Musical Professionalism and Political Compromise
Conductor Hans Knappertsbusch was a blond, blue-eyed giant, the very picture of a Nazi male. He was so chauvinistic that following World War I he refused to perform in Paris since France was one of the Allied victors. Later he claimed to have been constantly under attack by Marxists and to have moved "exclusively in nationalist circles of society." 1 Suspicious of Jews and other, allegedly corrosive elements in the cultural life of the republic, he was coopted by the National Socialists as one of their own years before Hitler assumed power.
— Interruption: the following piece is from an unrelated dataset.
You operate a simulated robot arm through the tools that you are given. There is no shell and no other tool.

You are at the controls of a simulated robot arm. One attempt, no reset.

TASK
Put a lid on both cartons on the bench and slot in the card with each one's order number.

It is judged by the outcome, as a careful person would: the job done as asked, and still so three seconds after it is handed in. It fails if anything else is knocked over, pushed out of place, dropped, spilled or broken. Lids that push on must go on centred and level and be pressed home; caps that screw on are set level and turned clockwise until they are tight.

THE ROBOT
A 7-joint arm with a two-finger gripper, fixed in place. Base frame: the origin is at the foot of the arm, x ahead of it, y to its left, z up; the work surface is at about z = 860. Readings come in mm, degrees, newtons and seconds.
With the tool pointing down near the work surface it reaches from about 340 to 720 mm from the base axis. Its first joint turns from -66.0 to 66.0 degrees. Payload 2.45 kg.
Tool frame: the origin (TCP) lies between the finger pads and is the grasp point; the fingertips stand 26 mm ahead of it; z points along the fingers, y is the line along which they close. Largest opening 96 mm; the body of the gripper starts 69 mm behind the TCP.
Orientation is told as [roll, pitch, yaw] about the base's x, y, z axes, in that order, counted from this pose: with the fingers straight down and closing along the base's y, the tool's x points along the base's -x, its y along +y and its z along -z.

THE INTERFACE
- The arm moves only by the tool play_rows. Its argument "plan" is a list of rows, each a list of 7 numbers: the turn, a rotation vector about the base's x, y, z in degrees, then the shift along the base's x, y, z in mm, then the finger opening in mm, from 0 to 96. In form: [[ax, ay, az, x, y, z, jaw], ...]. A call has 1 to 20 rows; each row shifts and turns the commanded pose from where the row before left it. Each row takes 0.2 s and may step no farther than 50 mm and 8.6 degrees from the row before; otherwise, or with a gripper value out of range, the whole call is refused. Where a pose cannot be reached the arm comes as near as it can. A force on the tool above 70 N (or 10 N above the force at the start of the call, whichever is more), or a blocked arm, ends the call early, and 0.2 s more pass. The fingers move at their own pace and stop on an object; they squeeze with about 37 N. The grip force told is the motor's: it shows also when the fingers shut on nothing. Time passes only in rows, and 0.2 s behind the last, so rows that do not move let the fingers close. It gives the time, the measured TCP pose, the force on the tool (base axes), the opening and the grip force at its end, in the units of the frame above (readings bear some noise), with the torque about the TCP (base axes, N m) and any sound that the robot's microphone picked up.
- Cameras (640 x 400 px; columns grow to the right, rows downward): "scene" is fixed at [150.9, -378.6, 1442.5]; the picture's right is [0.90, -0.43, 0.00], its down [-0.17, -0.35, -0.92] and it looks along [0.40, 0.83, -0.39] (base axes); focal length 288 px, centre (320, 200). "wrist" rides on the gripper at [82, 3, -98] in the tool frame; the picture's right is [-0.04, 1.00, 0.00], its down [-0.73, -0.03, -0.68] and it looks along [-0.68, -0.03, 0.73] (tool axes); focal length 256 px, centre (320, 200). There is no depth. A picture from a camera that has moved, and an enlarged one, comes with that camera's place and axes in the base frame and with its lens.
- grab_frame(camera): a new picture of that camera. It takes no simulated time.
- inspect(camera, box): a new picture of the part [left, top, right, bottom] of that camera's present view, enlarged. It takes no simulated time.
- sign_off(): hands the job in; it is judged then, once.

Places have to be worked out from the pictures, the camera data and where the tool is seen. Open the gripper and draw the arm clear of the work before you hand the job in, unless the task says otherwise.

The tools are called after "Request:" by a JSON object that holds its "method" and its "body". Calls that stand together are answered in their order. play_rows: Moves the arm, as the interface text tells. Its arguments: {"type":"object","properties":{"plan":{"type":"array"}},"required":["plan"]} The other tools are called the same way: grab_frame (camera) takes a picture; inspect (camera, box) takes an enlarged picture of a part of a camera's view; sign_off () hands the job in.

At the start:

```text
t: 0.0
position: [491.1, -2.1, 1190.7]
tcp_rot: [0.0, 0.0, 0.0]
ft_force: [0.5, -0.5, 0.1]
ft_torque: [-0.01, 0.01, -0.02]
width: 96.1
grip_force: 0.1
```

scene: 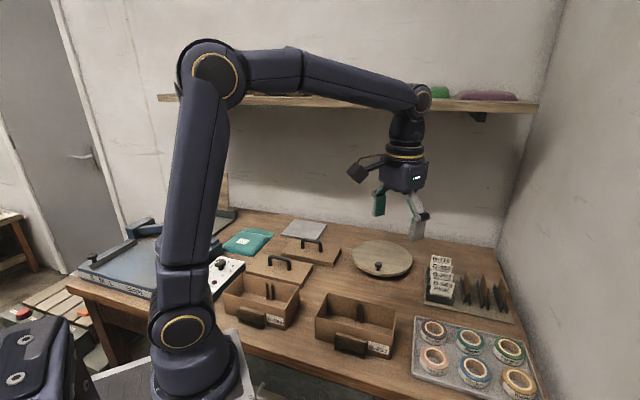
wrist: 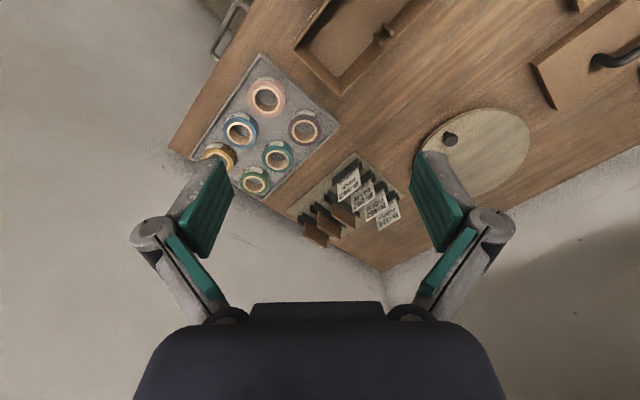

In 1933, when several of his colleagues emigrated for political or racist reasons, he is reported to have said that he would rather toil in a quarry than leave Germany. 2 But instead of achieving great success in the Third Reich as one of Germany's most prominent conductors, he lost importance steadily throughout the Nazi regime. The principal reason for this was that Adolf Hitler never liked him.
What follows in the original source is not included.